* Document
+++

1. A surveying device for a coordinative position determination of a spatial point, wherein the surveying device comprises a transmission unit having a targeting component that can be rotated about two axes of rotation, wherein the targeting component is configured to provide for a distance measurement, which comprises transmission of measurement radiation by the targeting component, thereby defining a target axis, and reception of returning measurement radiation by the targeting component, the surveying device comprising: a camera which is fixedly mounted to the transmission unit in a way that its field-of-view moves with the targeting component, wherein the camera is configured to capture two images, wherein each of the two images is associated with a different distance measurement, each of which comprises transmission and reception of corresponding measurement radiation, and an image evaluator, configured for automatically identifying corresponding image features that are present in both of the two images, the corresponding image features representing reference points within the environment, and for a derivation of a spatial transformation parameter from a motion of the corresponding image features, wherein the spatial transformation parameter provides for a determination of a difference of a spatial pose of the target axis between the different distance measurements which correspond to the two images.

2. The surveying device according to claim 1, wherein the surveying device comprises a base and a support that is mounted to the base such that it can be moved in a motorized fashion relative to the base about a first axis of rotation, wherein the targeting component is mounted to the support such that it can be moved in a motorized fashion relative to the support about a second axis of rotation, and the camera is mounted at the targeting component and has a field-of-view of 90 degrees, particularly 180 degrees.

3. The surveying device according to claim 2, wherein the camera is arranged that the second axis of rotation intersects the field-of-view of the camera, particularly wherein the camera is arranged that the optical axis of the objective lens of the camera is parallel to the second axis of rotation, more particularly co-axial with the second axis of rotation, and the surveying device comprises a further camera which is fixedly mounted to the transmission unit in a way that its field-of-view moves with the targeting component, wherein the further camera is arranged that the optical axis of the objective lens of the further camera is parallel to the second axis of rotation, particularly co-axial with the second axis of rotation, wherein the camera and the further camera are facing in opposite directions and the further camera is configured to capture two images, wherein each of the two images is associated with a different distance measurement, each of which comprises transmission and reception of corresponding measurement radiation.

+++

* Information shown
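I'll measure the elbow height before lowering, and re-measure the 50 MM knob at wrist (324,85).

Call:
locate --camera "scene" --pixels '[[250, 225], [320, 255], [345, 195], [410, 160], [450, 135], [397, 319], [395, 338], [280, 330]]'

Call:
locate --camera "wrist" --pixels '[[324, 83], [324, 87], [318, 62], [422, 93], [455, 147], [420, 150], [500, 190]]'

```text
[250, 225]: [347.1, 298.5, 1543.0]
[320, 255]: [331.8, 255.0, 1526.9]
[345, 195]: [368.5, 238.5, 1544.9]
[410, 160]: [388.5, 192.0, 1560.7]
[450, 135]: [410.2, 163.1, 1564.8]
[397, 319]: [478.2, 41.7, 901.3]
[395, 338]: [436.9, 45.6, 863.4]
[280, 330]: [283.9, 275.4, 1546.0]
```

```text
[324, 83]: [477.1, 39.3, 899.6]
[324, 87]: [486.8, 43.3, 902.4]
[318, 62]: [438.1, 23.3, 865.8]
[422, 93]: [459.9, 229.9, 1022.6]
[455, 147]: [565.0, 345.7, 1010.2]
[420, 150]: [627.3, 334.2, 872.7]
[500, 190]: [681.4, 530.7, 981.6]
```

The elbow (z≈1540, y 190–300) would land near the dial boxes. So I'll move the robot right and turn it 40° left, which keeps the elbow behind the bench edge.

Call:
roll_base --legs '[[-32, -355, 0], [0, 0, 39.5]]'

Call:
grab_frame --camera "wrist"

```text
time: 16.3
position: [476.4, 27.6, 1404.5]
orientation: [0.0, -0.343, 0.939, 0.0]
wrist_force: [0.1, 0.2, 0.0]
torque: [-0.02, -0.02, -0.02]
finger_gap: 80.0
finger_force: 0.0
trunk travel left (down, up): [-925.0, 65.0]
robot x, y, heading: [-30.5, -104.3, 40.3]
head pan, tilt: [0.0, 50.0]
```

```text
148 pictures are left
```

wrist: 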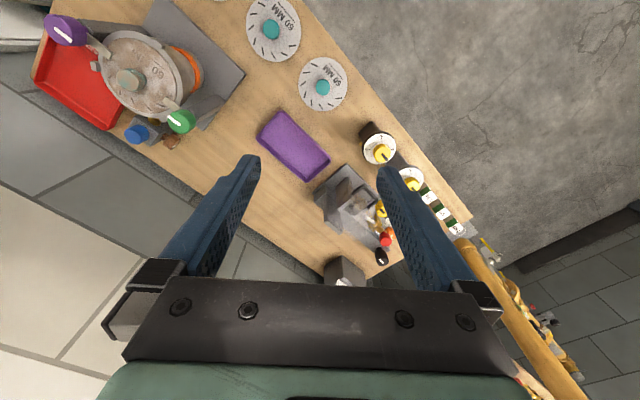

+++

* Task instructions
[A] Please copy out the portion of the document from "2. The surveying" to "particularly 180 degrees." without changes.
[B] Go on with the document that begins "1. A surveying" from its last line.

* Written responses
[A]
2. The surveying device according to claim 1, wherein the surveying device comprises a base and a support that is mounted to the base such that it can be moved in a motorized fashion relative to the base about a first axis of rotation, wherein the targeting component is mounted to the support such that it can be moved in a motorized fashion relative to the support about a second axis of rotation, and the camera is mounted at the targeting component and has a field-of-view of 90 degrees, particularly 180 degrees.

[B]
4. The surveying device according to claim 2, wherein the optical axis of the objective lens of the camera is perpendicular to the second axis of rotation.

5. The surveying device according to claim 2, wherein the surveying device is configured to use the spatial transformation parameter to determine an angular change of the targeting component's orientation with respect to a rotation around at least one of the first and the second axis of rotation between the different distance measurements which correspond to the two images.

6. The surveying device according to claim 4, wherein the surveying device is configured to use the spatial transformation parameter to determine an angular change of the targeting component's orientation with respect to a rotation around at least one of the first and the second axis of rotation between the different distance measurements which correspond to the two images.

7. The surveying device according to claim 1, wherein the surveying device is configured to use the spatial transformation parameter to determine a change in position of the surveying device between the different distance measurements which correspond to the two images.

8. The surveying device according to claim 1, wherein the surveying device comprises an inertial measuring unit and/or a tilt sensor arranged in the targeting component and the surveying device is configured to determine an absolute alignment to the gravitational field by making use of the inertial measuring unit and/or the tilt sensor.

9. The surveying device according to claim 1, wherein the surveying device is configured to trigger an image capture by the camera, and if applicable the further camera, at each instant when a distance measurement is carried out and to provide an image associated with the image capture to the image evaluator.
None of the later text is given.